--- Start of SUPPLIED TEXT ---

Every year, more minimally invasive facial aesthetic procedures are carried out all over the globe. The number of nonsurgical injection procedures done in 2017 increased from 2015 by almost 850 000 to over 8.5 million. Botulinum toxin type A (BoNTA) is the most common procedure to be done. Clinical experience with this agent is extensive, and its safety profiles are well characterised. Adverse events (AEs) with BoNTA products are generally transient and mild to moderate in severity. Nevertheless, as the number of complications can be expected to increase with the rising number of procedures performed, clinicians should familiarise themselves with the types of AEs and complications associated with BoNTA products.


The type and frequency of AEs have been well documented in clinical trial publications, product prescribing information and published reviews. In general, overall rates of AEs are similar between BoNTA products, with specific AEs depending, to a certain extent, on the facial treatment area. In the studies' clinical experiences, which is consistent with the literature, the most common AEs associated with BoNTA products are related to injection site reactions, such as mild pain, bruising, tenderness and headache


This article will offer general suggestions for reducing the negative effects of BoNTA products. It is significant to observe that treating patients in conjunction with neuromodulators and fillers is becoming more typical in modern medical aesthetic practice. The placement of filler should come first when using such modalities in the same session, and the more thorough pre- and postcare guidelines for fillers should be observed.


1) Pretreatment Considerations


When using alcohol or chlorhexidine as an antiseptic, caution should be exercised, for they are both extremely irritating to the cornea. Chlorhexidine in particular, when spilled into the eyes, can cause significant chemical burns to the cornea in the form of keratitis. To minimise risks when using chlorhexidine or alcohol, it is important to prevent excess fluid dripping on the conjunctiva or cornea by using dampened, not soaked, gauze or wipes. A safe and effective alternative to chlorhexidine is povidone–iodine. Another proposed option may be a neutral superoxidised agent, such as a product containing hypochlorous acid, which is not deactivated by bacteria.


It is strongly recommended that BoNTA treatment be avoided during pregnancy and breastfeeding owing to the lack of adequate data on the developmental risk to a human foetus from the use of BoNTA in pregnant women and evidence of reproductive toxicity in animal studies. It is also unknown whether botulinum toxin is excreted in human breastmilk.

--- End of SUPPLIED TEXT ---

TASK PROMPT: Extract from the supplied text the words running from "This article will" to "should be observed.".

--- Start of DATASET EXTRACT ---

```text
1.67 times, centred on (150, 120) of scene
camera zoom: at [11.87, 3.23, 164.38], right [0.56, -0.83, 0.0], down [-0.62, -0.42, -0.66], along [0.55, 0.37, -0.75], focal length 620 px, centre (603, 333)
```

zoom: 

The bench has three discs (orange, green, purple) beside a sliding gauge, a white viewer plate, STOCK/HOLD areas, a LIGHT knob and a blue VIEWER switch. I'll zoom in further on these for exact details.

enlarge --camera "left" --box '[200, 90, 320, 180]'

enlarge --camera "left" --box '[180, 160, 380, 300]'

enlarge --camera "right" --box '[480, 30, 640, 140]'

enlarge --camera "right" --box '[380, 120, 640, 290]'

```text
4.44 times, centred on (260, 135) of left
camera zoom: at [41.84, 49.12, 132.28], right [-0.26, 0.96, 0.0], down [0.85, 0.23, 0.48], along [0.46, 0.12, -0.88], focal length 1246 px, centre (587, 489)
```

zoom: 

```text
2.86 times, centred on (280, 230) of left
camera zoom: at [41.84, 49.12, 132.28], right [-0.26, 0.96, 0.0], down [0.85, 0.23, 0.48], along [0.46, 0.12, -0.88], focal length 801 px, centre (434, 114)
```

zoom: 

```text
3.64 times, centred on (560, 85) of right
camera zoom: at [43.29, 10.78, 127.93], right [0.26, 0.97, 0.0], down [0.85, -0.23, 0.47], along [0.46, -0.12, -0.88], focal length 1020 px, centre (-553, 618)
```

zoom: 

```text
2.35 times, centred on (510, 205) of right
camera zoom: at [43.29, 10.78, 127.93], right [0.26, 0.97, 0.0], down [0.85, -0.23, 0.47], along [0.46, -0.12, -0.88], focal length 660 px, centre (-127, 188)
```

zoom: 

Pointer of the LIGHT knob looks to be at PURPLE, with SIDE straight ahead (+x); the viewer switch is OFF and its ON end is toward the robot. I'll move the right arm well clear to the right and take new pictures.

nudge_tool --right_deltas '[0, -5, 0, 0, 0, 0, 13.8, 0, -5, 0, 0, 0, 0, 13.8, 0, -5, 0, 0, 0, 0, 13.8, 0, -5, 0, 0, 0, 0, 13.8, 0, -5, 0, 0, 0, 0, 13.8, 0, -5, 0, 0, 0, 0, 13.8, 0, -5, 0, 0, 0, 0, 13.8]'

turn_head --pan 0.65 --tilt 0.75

--- End of DATASET EXTRACT ---

TASK SOLUTION:
This article will offer general suggestions for reducing the negative effects of BoNTA products. It is significant to observe that treating patients in conjunction with neuromodulators and fillers is becoming more typical in modern medical aesthetic practice. The placement of filler should come first when using such modalities in the same session, and the more thorough pre- and postcare guidelines for fillers should be observed.